Pur introducendo il dirigismo, le riforme non intaccarono i valori basilari del mercato: il profitto ne rimase il fine ultimo. Per quanto la grande trasformazione del capitalismo rimase un fenomeno interno al sistema, Roosevelt ebbe il merito, e la forza, di diffondere un clima meno rassegnato, più coinvolgente e ottimista in un Paese fortemente traumatizzato.

Da quel momento in poi, inoltre, lo Stato divenne soggetto attivo dell’espansione economica, apportando alcune limitazioni alle scelte dei privati pur senza snaturarne l’autonomia; dopo il secondo conflitto, tutti i governi occidentali faranno lo stesso.

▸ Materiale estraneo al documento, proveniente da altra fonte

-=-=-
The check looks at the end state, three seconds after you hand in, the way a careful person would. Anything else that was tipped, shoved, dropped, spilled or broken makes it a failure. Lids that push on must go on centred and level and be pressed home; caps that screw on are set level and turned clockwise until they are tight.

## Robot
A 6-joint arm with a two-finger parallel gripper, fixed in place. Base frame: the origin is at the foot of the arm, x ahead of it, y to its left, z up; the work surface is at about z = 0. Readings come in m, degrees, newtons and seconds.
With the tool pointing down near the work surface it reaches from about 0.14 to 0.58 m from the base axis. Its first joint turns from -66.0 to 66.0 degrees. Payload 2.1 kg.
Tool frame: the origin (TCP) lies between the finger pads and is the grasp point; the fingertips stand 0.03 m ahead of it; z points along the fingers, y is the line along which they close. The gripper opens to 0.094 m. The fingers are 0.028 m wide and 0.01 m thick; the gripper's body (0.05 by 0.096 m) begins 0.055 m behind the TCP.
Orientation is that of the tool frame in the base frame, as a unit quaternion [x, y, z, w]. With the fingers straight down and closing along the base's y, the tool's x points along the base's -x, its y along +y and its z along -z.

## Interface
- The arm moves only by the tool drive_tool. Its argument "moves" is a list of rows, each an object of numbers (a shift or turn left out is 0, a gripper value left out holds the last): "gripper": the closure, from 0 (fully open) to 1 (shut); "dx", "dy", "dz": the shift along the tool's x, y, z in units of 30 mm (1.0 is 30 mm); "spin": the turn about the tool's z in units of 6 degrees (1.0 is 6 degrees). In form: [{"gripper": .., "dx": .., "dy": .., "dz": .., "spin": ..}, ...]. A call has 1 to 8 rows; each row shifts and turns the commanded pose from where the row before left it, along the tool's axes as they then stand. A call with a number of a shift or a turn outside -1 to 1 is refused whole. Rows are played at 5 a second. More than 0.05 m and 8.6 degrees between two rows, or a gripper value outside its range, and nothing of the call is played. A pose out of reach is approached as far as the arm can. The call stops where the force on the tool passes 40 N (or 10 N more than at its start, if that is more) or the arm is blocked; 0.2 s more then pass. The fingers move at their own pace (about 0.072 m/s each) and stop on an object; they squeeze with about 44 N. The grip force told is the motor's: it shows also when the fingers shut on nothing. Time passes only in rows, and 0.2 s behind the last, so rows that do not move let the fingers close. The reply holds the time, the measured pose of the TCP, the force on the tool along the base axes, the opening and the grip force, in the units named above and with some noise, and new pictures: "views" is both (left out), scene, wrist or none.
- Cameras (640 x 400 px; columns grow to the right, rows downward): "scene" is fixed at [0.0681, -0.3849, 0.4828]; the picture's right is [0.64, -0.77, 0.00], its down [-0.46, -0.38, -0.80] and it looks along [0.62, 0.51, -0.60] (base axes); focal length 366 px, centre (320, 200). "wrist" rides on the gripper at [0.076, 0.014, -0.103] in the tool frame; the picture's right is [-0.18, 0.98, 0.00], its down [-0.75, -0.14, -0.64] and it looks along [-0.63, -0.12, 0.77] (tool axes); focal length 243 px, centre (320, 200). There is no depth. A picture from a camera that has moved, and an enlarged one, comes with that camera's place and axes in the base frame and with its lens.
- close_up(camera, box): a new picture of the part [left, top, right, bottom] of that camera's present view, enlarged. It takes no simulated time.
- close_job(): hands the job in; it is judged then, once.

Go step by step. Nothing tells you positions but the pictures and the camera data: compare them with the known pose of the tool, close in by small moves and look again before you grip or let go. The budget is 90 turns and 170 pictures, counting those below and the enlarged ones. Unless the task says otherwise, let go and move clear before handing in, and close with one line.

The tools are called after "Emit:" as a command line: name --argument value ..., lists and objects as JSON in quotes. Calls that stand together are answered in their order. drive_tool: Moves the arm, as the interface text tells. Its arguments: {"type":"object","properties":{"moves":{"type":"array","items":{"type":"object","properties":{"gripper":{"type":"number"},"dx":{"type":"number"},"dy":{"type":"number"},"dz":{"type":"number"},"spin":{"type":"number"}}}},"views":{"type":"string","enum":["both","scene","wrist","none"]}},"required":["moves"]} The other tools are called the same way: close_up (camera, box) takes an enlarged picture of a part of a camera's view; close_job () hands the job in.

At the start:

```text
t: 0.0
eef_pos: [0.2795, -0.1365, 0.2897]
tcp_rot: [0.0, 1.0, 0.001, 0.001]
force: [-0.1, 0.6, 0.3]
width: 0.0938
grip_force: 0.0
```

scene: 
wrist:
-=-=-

Che poi il piano non riuscì completamente negli intenti, è ormai certo.

La produzione industriale, ad esempio, non aveva ancora raggiunto, dieci anni dopo, i livelli del ’29.

“L’americano uscì da una crisi che l’aveva colpito più duramente della guerra. Ne uscì, nulla di più. Il suo ottimismo ricevette un tale colpo che egli rimase ripiegato su se stesso.”

Ne uscì, come tutti gli altri, con la guerra che, in vari modi, la crisi aveva nel frattempo provveduto a generare.